Friday, September 30, 2011

Wilderness vs. Ecosystem Services

Finally read an article in Science by Peter Karieva et al. from 2007 that I'd had in the docket for a long time. It's a big-time Science-y agenda-setting piece. That is, being in Science, it shapes the debate and defines what constitute appropriate questions and appropriate boundary conditions in the world of Ecosystem Services.  And in that respect it’s a bit disturbing.  Karieva et al begin from the assumption that the world is “domesticated”, that is, that there is no wilderness unaffected by humans – in fact, they come right out and invite us to accept this as an axiom: “If one accepts that virtually all of nature is now domesticated…”.  They do not really defend this assertion, but hey move on to say that, being domesticated, it would be irresponsible of us not to manage global ecosystems as if they were composed of services.  That is, if the world is at the service of humans already, managing it as a bundle of services is merely the ecologically responsible thing to do.  Ergo, wilderness advocates and deep greenies are not only defending a nonexistent world, but harming the real one.

Here’s what gets me.  Karieva and his coauthors are late to the party of “there’s no such thing as wilderness” -- it’s depressing (but predictable) that they do not cite the geographers who have been working this seam for a few decades, including Bill Denevan (“The Pristine Myth”), Tom Vale and Bill Cronon.  Denevan was arguing that much of what Euro-Americans have conceived of as wilderness was profoundly shaped by large and active native populations, and that the landscape of even our National Parks is anthropogenic.  Fine.  What do we do with that? 

A) “It’s all fake!  Tear it down!  Kill it with fire!  Preservationists are all deluded! Management regimes must not be based on non-human goals!”

This is the rather postmodern interpretation encouraged by, among others, the Georgia-Pacific timber company, who used Denevan’s work to argue that their forestry techniques were morally equivalent to native uses of the landscape.

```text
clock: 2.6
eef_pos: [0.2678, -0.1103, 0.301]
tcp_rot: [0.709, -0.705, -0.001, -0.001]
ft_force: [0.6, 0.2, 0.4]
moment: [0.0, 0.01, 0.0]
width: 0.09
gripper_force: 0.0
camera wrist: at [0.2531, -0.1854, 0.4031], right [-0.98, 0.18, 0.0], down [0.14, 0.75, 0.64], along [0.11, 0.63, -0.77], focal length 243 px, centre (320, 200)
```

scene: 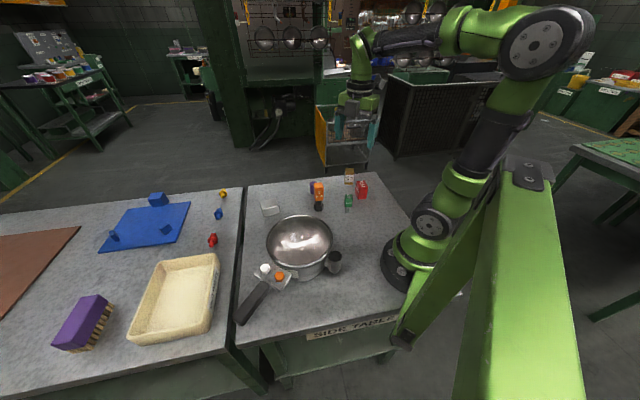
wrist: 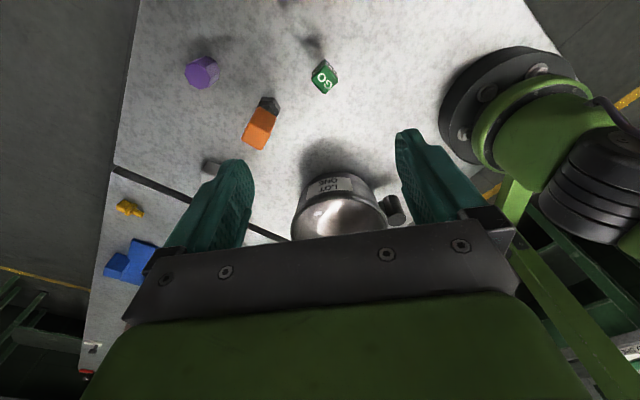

Notice the Manichean worldview.  If the world is divided into Pristine Wild and Fallen Human Landscapes, and we discover that there is no Pristine Wild landscape, then all landscapes must be contaminated, human, and fallen.  Domesticated. This view retains the Wild/Fallen dichotomy, and is a view shared by Karieva et al.: if there is no Wilderness, then nature is best understood in terms of human uses and welfare.  Wilderness, or its absence, structures this view, and is best understood as a kind of aporetic presence. (In the Derridean sense.  I know, sorry).   What that means is that the coherence of Karieva’s argument still depends on the power and coherence of the concept of Wilderness.  Its absence is present.

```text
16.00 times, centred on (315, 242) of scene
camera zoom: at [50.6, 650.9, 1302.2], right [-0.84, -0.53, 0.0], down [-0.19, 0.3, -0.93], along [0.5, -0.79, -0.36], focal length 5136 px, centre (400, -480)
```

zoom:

The problem is this isn't at all what Cronon and Denevan meant.  They meant that the pervasiveness of human influence should make us question the concept of wilderness, not that we should declare a previously-existing Eden "gone".  If non-economic approaches to nature are welded to the concept of wilderness, it's a trap -- springing it simply involves showing that humans have some impact on a given tract of land. So how about this instead?

B) “The absence of unaltered non-human landscapes should make us question the very taxonomy that we had previously used to describe nature.  The Wild/Human dichotomy actually makes no sense, so let’s get down to what really matters: what are ecologically and socially sound practices?”

Yeah, this is harder.  But it’s actually what Denevan and Vale and Cronon have been trying to say for 20 years.  It leaves open the possibility that the goodness of treating the world as composed of “services” is (as it should be) an open question to be answered on a case-by-case basis.  As long as Karieva et al. cordon off possible objections to this into the now-nonexistent realm of “wilderness advocacy”, there is no voice for them.

What it comes down to is this.  As always, the act of seeing the world as a set of economically valuable services, or the world as domesticated, is an achievement that has to be constantly reiterated through arguments (most effectively, through high-profile ones in Science).  It must not be assumed away as a boundary condition for debate.